▸ Written task 1
Show the exact text of the text passage starting from "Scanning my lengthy" and stopping at the end of "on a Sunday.".
▸ Written task 2
Write what comes next in the text passage.

▸ Text passage
==*==
Thursday, September 22, 2011

By George! (Bye George...) By George, I Think I've Got It!


Eying the sparkly card and all the perks it potentially offered back in April, I read the letter eagerly:
“Congratulations!  You have been randomly selected from the Xxxxxx Xxxxxx Xxxxx membership database to serve on the Xxxxxxxxxx Xxxxxx Xxxxxxxx Nominating Committee for the Xxx Annual Xxxxxx Xxxxxx Xxxxx Awards.”
And agreeing to the terms and conditions associated with such an honor, signing a confidentiality form (hence my redaction above), I actually began looking forward to opening my mail, which is now riddled with invitations to local movie screenings as well as random free DVDs for my voting consideration. (!!!)
“…You will be voting to select nominees for Outstanding Performance in the following categories: 
Male Actor in a Leading Role
Female Actor in a Leading Role
Male Actor in a Supporting Role
Female Actor in a Supporting Role
Cast of a Motion Picture”
Giddy with the unbridled power never known to me before as a humble stand-in, I made a mad dash for one of my regal-ish tiaras (I only have two) as I continued to read the letter in its entirety (moderately irritated that I had nothing whatsoever resembling a scepter).
“When you receive screening invitations that require you to RSVP, please respond promptly as many screenings fill quickly.  If your plans change after you RSVP and you cannot make a screening, please call again to cancel.  As a courtesy to your fellow performers, we also ask that you do not RSVP to a screening with a Q and A unless you plan to stay for the Q and A.”
Scanning my lengthy list of screening invites, nearly ALL of them happened to include a Q and A session after the film, most of the movies scheduled for somewhere around 8pm on a Sunday.
==*==
▸ Supplied material

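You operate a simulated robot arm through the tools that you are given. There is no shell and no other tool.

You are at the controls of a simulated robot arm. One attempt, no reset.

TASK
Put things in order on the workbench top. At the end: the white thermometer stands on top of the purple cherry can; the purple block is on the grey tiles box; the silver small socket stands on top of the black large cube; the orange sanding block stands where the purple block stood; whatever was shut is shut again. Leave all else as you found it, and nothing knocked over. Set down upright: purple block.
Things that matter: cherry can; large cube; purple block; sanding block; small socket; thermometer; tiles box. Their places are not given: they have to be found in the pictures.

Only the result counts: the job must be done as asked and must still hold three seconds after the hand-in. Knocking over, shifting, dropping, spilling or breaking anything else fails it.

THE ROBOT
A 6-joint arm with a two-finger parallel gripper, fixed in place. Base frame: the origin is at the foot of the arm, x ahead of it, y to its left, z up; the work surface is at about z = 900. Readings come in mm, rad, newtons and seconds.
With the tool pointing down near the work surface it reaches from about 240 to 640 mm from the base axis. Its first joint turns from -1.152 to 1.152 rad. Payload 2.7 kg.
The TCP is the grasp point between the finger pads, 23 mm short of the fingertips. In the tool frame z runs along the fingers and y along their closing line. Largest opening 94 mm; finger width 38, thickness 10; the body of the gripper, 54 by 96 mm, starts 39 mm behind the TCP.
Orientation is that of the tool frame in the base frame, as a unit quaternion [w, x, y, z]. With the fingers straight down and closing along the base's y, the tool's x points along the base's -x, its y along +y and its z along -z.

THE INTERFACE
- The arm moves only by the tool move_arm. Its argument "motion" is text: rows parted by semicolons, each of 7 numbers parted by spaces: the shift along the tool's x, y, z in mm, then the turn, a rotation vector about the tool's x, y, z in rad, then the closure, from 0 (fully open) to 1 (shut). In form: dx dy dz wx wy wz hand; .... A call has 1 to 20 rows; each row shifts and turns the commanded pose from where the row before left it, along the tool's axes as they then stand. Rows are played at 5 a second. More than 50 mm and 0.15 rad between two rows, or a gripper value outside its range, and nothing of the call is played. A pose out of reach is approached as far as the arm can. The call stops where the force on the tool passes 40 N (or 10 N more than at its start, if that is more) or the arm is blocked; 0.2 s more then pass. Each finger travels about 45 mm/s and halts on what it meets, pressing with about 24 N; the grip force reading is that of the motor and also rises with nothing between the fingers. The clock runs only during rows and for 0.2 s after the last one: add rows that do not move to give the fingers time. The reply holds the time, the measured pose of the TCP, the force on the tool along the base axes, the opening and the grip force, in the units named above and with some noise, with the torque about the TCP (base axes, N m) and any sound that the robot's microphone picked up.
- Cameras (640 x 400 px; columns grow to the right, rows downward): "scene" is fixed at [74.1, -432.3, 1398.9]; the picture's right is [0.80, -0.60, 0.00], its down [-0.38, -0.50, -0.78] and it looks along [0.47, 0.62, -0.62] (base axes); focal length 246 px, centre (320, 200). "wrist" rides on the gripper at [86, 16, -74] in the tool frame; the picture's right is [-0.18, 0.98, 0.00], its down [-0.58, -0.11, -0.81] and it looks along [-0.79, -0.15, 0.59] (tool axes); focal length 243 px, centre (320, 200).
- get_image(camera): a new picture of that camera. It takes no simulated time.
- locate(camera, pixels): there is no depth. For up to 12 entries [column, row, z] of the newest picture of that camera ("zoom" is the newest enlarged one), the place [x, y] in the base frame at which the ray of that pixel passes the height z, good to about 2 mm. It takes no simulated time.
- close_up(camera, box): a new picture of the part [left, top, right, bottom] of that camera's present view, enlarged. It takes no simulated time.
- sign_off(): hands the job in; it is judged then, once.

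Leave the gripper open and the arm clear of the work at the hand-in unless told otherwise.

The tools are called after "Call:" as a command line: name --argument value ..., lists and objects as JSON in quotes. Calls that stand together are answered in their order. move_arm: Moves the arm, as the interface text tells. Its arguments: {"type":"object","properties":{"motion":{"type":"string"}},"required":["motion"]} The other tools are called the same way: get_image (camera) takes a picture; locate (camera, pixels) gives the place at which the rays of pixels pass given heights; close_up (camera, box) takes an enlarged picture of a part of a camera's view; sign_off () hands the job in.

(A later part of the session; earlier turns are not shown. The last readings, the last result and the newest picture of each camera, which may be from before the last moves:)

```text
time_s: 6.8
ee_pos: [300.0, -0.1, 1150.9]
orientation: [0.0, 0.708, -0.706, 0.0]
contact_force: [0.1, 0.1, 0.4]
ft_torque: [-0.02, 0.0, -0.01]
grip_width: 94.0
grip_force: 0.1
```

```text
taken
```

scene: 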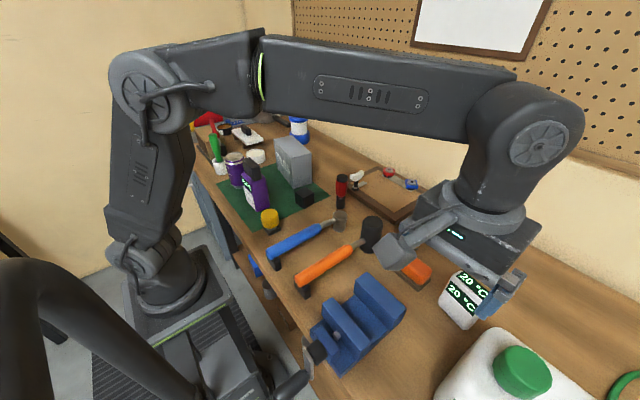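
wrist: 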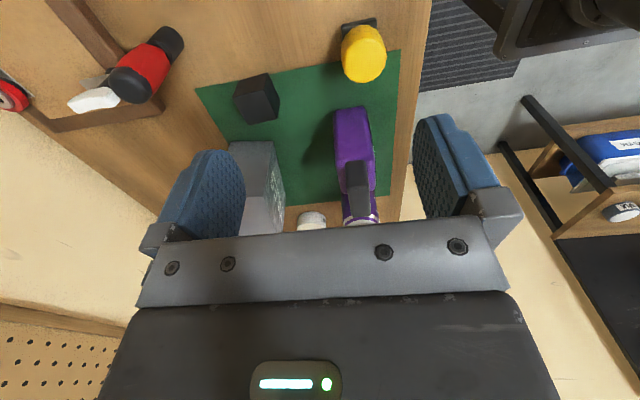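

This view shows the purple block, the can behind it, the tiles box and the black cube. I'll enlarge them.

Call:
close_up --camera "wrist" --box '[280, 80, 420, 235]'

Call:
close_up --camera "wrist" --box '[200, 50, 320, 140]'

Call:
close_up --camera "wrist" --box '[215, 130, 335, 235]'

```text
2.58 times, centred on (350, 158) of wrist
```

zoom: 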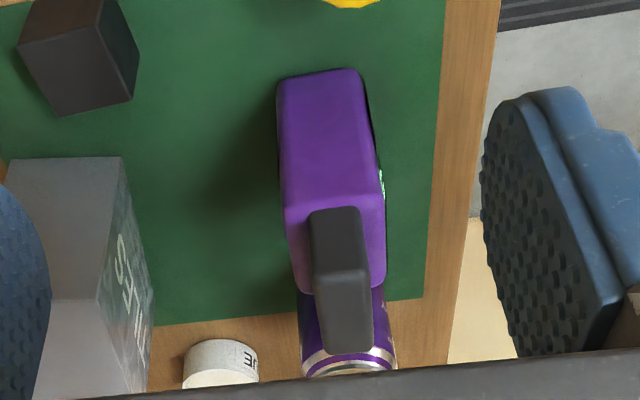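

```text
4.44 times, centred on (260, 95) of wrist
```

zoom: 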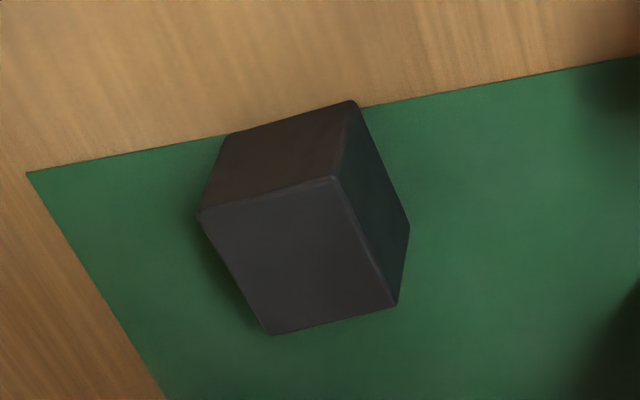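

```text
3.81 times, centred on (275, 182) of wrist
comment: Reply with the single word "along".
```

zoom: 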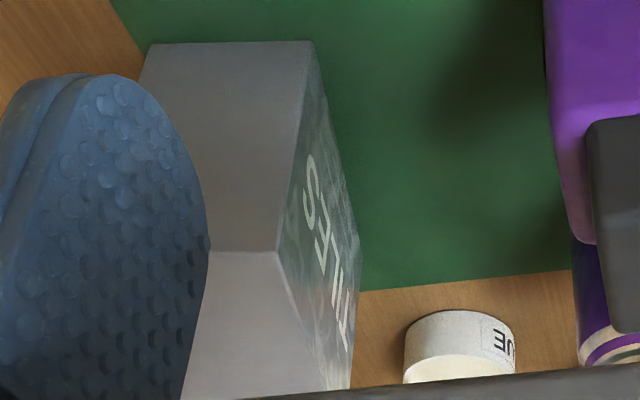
==*==
▸ Expected answer 1
Scanning my lengthy list of screening invites, nearly ALL of them happened to include a Q and A session after the film, most of the movies scheduled for somewhere around 8pm on a Sunday.

▸ Expected answer 2
Hmm…

And in just what world would I have the luxury of time to sit in the dark for approximately two hours, stay for at least another, whilst attempting to get up early in the morning to maintain an actual paying job?  (Plus, my tiara was starting to give me a headache.  Stupid plastic tiara!)
Frankly, within five months I admit that I’d become somewhat jaded. 
A few DVD screeners still sit awaiting viewing for my voting consideration, all nicely packaged and eager for my support.  But having read all of the accompanying literature with them individually, each one seemed to be self-described as either “touching” or “heart-wrenching” or “an emotional journey”.
And I, as The Nominating Queen, We were not amused.  (Where the hell is my scepter?!)
With the arrival of yet another “bitter-sweet, life-changing,” DVD, I tossed it onto the pile for whatever day I may eventually choose to sit bawling in front of the TV for eight (ish) hours.  (YAY!  Who wants fun-filled buttery popcorn?!!!)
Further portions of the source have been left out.